Back to the piece: writing about Fallon allows the more reasoned "inverted MacArthur" position to be explained in a way that no one else has done in any other article (yes, there have been articles on the Iran debate, but none which put it in the deep context of a military leader on the spot), which he did across almost 1,300 words of quotes. Writing a piece that pretended there was no tension, when it exists in spades, would have been dishonest. Not preparing the American public for the possibility that Fallon's stance may cost him much like it did MacArthur would also have been poor journalism, which is supposed to inform, provide context, and provide a capacity to judge current and future events as they unfold. Finally, it would have been wholly irresponsible from the view of my status as an expert in the field of national security, independent of the journalism function, to not raise the issue that what Fallon's doing here is exactly what so many young officers in the military now say wasn't done before Iraq: providing strategic context to the debate about whether or not this country goes to war again (the true money quote in the piece).
Does shining a light on that tension exacerbate it? Only to the extent that the tension is real and/or growing. I completely understand the admiral's desire to distance himself from the piece by "killing the messenger," although his impugning of my character ("poison pen") is ironic given I spent seven thousand words defining and defending his. For an administration that says it follows the advice of its military leaders in the field on Iraq, spotlighting Fallon's clear stance on Iran (nothing new, as he's said it in the press for months now) and contextualizing it within a larger and--I would argue--impressive strategic vision, is definitely going to cause some backpressure, but no more than what's been there all along. As Fallon demonstrates in the piece, he knows how to present his arguments logically and he's not shy about doing so.
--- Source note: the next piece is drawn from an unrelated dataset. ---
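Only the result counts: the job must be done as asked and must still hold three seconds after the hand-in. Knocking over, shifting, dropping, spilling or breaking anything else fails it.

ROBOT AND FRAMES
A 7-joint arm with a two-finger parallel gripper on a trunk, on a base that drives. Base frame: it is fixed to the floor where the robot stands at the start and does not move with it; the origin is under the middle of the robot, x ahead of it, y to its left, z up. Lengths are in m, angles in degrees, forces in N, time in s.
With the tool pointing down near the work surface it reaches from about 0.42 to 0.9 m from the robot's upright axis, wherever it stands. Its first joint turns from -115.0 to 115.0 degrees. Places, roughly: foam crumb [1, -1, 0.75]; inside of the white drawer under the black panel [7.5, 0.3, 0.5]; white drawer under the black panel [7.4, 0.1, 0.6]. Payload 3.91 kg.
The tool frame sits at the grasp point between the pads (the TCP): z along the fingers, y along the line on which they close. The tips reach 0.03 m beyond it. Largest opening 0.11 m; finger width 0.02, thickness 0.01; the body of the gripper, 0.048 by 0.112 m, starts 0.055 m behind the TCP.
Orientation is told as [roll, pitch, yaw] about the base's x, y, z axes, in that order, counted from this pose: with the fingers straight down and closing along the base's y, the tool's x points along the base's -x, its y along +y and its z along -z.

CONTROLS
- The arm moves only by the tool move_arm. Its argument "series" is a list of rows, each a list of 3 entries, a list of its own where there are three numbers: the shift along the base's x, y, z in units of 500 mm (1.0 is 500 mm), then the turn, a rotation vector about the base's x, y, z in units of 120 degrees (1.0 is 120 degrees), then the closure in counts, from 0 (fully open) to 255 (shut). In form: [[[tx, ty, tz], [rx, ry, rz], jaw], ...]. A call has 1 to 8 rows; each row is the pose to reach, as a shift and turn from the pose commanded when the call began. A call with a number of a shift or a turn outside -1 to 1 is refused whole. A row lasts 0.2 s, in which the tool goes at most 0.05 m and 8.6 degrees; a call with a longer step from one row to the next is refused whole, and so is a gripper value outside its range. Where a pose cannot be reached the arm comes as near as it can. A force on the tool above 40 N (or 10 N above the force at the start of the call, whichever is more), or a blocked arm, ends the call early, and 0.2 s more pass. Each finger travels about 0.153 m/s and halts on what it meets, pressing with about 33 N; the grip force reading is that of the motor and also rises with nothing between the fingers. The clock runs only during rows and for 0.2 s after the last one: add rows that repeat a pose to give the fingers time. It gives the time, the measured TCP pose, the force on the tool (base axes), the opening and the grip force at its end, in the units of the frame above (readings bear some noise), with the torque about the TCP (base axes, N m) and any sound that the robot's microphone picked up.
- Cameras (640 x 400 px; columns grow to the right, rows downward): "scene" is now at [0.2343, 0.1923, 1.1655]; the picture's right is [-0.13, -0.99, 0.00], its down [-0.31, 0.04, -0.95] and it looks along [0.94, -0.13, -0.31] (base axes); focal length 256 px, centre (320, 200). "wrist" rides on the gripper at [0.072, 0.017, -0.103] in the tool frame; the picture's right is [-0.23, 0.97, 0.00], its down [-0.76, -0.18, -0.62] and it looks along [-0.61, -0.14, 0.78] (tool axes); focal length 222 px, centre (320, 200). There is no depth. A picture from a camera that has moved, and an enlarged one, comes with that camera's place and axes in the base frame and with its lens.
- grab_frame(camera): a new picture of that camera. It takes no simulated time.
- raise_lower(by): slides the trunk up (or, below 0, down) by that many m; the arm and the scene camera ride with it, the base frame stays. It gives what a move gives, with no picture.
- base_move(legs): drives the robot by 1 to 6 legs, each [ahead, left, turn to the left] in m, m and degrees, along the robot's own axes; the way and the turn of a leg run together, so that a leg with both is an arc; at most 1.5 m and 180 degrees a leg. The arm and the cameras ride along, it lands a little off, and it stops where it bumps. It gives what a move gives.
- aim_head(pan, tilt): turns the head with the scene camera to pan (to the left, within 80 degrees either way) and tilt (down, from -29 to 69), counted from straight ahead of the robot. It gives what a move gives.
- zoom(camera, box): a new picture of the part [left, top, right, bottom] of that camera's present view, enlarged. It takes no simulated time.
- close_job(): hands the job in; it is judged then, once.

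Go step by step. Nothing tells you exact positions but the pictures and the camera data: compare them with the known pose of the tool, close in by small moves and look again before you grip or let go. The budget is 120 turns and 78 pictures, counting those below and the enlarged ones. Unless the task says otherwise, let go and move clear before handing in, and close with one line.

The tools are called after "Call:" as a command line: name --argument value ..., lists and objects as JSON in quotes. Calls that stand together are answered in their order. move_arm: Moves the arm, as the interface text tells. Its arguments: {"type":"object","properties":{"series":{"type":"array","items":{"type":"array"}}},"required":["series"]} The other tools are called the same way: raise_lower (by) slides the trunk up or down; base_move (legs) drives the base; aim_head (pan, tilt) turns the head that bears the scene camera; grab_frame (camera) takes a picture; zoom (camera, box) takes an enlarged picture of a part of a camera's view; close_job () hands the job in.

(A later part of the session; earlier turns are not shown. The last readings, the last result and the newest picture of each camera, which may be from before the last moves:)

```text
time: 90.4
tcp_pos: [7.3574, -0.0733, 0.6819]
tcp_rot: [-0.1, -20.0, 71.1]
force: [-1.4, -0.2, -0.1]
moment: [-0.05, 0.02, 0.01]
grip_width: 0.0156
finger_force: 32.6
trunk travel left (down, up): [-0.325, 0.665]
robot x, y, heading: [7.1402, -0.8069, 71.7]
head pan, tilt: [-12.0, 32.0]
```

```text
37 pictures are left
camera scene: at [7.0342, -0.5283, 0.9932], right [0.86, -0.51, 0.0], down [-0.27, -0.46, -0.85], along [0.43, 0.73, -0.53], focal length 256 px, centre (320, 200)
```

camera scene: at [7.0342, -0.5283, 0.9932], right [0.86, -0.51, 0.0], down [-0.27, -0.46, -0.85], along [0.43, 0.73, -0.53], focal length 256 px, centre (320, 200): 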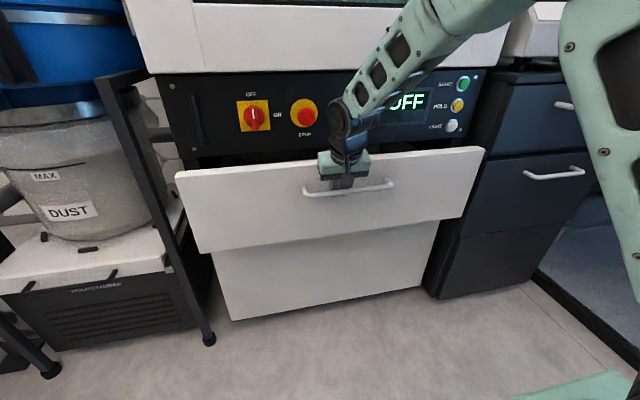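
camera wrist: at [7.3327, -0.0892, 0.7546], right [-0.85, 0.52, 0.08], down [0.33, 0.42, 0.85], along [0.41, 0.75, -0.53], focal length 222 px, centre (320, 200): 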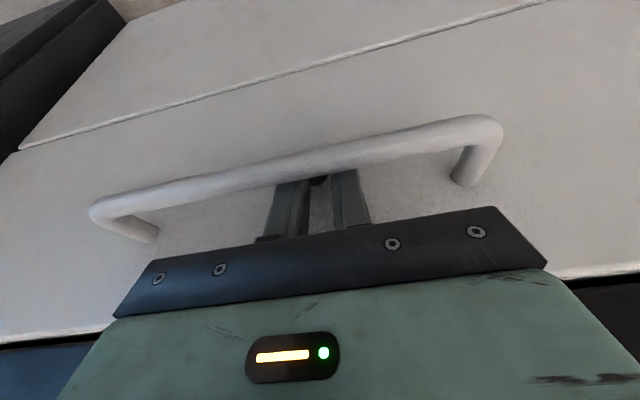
That makes him an effective and responsible military leader in my opinion, something I make clear in the article.
But let me be clear here regarding any impression garnered from the admiral's "rejection" of the piece: I approached the admiral expressly on the issue of his ongoing stance on Iran, informing him that Esquire was interested in exploring the man and the vision attached to this stance. The subject constituted a major portion of my first interview with him and later ones following the trip. Unsurprisingly, it leads the piece but comes nowhere near constituting its bulk (otherwise, how could I provide context for his strategic thinking on Iran?), which covers his strategic views on China, Pakistan, Afghanistan, the Persian Gulf and Central Asia in addition.
As my wife Vonne, who has a degree in journalism and worked for a few years as a journalist and newspaper editor, says, "You didn't go to journalism school. You don't have enough training to be unethical."
Anybody who's ever read me or seen me talk knows I am about as transparent as they come. I am routinely criticized by the Left for not using my profiles of leaders (Rumsfeld, Petraeus, Mattis, Fallon) or U.S. commands (CJTF-HOA) as platforms to critique the underlying context of "American empire" and the like. What a surprise from the guy who wrote "The Pentagon's New Map"! I consider my approach to begin with certain undeniable truths. Others don't see the same truths and hence consider me biased. Fine and dandy. I have a body of work that displays all the complexity required. I don't pretend to tee it all up for every single article or column. I lack the ego or ideological rigidity for that. My views evolve over time, as anyone who reads my stuff can readily attest.
When I was with the government I, like the admiral, had a recurring problem of speaking my version of the truth too readily to the press or--worse--in the press under my own name, and I got in trouble for it many times. One early time I felt a profile on me unfairly made me look too arrogant (which it did), and my first instinct was to blame the journalist. Many of my mentors reminded me of advice I'd been given many times: journalists can't do anything to you that you don't do to yourself. They can only use the words you provide, placing them in context. If you don't like the context, don't provide the words. If you do, don't operate under any illusions that it's the journalist's job only to make you look good. Their job is to provide the context and respectfully inform the reader on that basis, letting the reader decide how well you're doing your job.
The Fallon article accomplishes that fundamental goal quite nicely.